The last section of the article analyses how this model, which is shared by most of the south-east Asian “hill tribes” societies, influences our understanding of European prehistoric faunal bone assemblages. Taking into account the model of ritual economy seems today crucial to make our interpretations of animal bone assemblages from European recent prehistoric contexts more plausible. Hopefully, identifying configurations (composition, variability and spatial distribution of assemblages) that would fit this model will, on the basis of osteological analyses taking into consideration the spatial dimension on a scale necessarily exceeding that of the settlement, help to understand the forms of social organization in European Recent Prehistory.

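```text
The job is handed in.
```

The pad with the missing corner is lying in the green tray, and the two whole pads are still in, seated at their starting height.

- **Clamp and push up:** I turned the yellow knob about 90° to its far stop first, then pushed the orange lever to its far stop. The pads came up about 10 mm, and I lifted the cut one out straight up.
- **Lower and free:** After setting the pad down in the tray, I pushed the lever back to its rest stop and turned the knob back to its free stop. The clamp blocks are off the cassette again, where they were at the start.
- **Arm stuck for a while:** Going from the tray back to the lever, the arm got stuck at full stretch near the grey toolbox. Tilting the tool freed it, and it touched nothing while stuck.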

Zu Bildungsbedingungen von Faunenkomplexen in den untergangenen schriftlosen Gesellschaften Europas (Neolithikum und Metallzeiten). Eine ethnoarchäologische Studie in zwei aktuellen südostasiatischen Gesellschaften.
Die Studien zur Interpretation der Faunenkomplexe in den vorstaatlichen Gesellschaften Europas (Neolithikum und Metallzeiten) basieren auf einer Reihe von Grundannahmen: Viehhaltung dient dazu, den Nahrungsbedarf einer Bevölkerung zu decken; sie ist nach rationellen Gesichtspunkten so organisiert, dass sie diesen Zweck am besten erfüllt; je nach Analysenskala widerspiegeln die Faunenspektren die Praktiken der Viehhaltung und das Konsumverhalten eines Haushalts oder der Dorfgemeinschaft; die Haushalte sind wirtschaftlich autark; sie produzieren nur wenig Überschuss und der Austausch beschränkt sich weitgehend auf Prestigeobjekte oder seltene Güter (die im Raum unregelmässig verteilt sind); der Fleischkonsum ist dem natürlichen Wachstum des Viehbestandes angepasst, möglichst gleichmässig über das Jahr verteilt und nach einem Rhythmus, der sich Jahr für Jahr wiederholt. Studien zur Feasting Economy, wie sie durch B. Hayden und M. Dietler initiiert wurden, haben jedoch gezeigt, dass es insbesondere in Südostasien vorstaatliche Gesellschaften gibt, bei denen keine dieser Grundannahmen gilt. Die wichtigsten Haustiere (Büffel und Schwein) gelten dort als rituelle Güter, ähnlich wie wertvolle Textilien, Gongs oder Gold- und Silberschmuck. Sie spielen keinerlei Rolle in der Nahrungswirtschaft. Sie werden vielmehr im Rahmen von Festen verzehrt, die in unregelmässigen Abständen stattfinden und deren Abfolge von Jahr zu Jahr stark variieren kann. In diesem Zusammenhang zirkulieren diese Haustiere nach ähnlichen Mustern wie Prestigegüter. In Anbetracht der für Westeuropa verfügbaren Daten kann eine solche Interpretation der Faunenkomplexe nicht von vorneherein ausgeschlossen werden.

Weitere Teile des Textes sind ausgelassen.